Ja, in Köln hatte man einen neuen Schnürboden gebaut und der wurde nicht rechtzeitig fertig. Das war also damals schon so. Da wussten wir zuerst nicht, was wir machen sollten. Das Theater einfach zuzumachen, das durfte nicht sein. Ein Schauspieler kam auf die Idee, einfach ein Zelt auf den Offenbachplatz zu stellen. Ich habe dann im Zelt „Leonce und Lena“ inszeniert. Wir konnten nur drei Wochen proben, es war nass, es war kalt, es war eigentlich furchtbar. Wir hatten mit vielleicht 15 Vorstellungen gerechnet, es wurden über 90, ein Riesenerfolg. Köln hatte für uns damals ein bisschen was von einem Abenteuerspielplatz.

Sie waren ja auch ein verhältnismäßig junger Intendant.
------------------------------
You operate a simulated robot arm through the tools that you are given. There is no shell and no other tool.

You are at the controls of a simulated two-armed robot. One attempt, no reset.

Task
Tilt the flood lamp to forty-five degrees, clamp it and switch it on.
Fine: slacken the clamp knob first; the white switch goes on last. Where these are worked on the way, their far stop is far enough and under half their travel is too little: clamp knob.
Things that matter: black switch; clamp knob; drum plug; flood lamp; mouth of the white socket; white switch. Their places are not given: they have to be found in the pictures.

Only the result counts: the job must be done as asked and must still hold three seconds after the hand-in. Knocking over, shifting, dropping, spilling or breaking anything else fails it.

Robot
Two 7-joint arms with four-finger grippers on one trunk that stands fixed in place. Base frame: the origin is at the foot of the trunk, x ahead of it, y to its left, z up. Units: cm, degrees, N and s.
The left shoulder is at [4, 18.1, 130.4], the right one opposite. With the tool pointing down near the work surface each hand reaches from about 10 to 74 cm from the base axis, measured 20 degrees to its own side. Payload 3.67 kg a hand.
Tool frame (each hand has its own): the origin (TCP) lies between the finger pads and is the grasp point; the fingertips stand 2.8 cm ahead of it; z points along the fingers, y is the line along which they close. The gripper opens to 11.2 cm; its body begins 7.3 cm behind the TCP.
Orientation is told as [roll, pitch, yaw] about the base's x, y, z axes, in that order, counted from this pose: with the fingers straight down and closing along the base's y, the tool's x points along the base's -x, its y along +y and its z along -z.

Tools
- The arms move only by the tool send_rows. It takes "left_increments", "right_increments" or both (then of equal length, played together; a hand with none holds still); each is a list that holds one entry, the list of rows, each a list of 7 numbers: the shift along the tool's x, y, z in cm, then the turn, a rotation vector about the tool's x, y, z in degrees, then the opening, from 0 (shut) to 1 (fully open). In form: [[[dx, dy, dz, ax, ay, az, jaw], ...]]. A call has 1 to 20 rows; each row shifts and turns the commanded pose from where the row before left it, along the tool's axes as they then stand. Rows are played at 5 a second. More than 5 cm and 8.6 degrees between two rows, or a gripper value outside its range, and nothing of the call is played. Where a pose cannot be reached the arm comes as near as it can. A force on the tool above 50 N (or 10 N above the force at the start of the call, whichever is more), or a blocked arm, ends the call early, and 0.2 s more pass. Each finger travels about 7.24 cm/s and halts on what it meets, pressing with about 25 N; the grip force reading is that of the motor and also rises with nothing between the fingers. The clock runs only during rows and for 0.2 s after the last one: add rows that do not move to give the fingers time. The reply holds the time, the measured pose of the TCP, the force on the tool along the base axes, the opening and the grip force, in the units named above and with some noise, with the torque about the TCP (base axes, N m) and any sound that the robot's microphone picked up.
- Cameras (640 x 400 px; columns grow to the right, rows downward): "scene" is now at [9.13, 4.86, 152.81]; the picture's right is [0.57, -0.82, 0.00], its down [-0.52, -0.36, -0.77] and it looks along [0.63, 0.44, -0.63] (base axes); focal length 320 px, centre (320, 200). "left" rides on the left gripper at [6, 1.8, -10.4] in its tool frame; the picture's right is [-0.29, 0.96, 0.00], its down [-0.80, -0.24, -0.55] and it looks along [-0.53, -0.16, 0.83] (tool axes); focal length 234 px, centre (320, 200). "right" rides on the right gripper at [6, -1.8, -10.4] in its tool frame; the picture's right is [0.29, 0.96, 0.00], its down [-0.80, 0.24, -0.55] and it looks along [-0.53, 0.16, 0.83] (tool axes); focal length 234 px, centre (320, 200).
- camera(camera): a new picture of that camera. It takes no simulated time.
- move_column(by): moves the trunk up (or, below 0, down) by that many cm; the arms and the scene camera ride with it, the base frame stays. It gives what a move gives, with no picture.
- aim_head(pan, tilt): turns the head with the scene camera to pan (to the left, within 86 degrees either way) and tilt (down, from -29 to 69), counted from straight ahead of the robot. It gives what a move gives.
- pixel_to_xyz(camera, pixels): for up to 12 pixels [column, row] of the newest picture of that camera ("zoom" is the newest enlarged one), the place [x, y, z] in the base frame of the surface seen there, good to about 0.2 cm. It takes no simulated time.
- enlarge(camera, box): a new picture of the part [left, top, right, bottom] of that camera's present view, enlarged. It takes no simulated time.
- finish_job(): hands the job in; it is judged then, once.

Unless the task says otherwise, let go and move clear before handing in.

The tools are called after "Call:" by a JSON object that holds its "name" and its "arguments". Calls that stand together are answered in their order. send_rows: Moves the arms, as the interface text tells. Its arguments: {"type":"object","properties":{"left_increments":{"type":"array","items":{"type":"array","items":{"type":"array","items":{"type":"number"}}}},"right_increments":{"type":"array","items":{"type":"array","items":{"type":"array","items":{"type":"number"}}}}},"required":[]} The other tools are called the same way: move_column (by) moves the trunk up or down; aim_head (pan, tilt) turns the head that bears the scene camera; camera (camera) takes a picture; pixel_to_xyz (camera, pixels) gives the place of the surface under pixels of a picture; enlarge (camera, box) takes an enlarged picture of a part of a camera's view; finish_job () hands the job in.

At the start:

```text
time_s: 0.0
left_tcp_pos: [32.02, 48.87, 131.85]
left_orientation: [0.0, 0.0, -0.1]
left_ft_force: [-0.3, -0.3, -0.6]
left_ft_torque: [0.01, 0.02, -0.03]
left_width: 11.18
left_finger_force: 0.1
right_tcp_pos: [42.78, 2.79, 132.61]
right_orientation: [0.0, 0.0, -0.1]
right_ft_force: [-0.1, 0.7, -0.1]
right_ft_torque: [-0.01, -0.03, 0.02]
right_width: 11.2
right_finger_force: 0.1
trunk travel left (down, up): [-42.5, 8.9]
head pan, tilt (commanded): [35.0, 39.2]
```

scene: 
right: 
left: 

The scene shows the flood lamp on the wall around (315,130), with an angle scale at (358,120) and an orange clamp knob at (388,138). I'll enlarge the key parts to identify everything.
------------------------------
Wir waren alle jung, ich war 36, und wir waren alle frech, erfrischend frech. Ich habe diese Zeit sehr genossen, aber die Obrigkeiten waren nicht so zufrieden mit uns.

Was hat die Stadtväter am meisten gestört?

Wir waren unbotmäßig. Haben zum Beispiel in der besetzten, umkämpften Stollwerckfabrik gespielt.

Es gab doch eine Geschichte mit einem Reiterdenkmal?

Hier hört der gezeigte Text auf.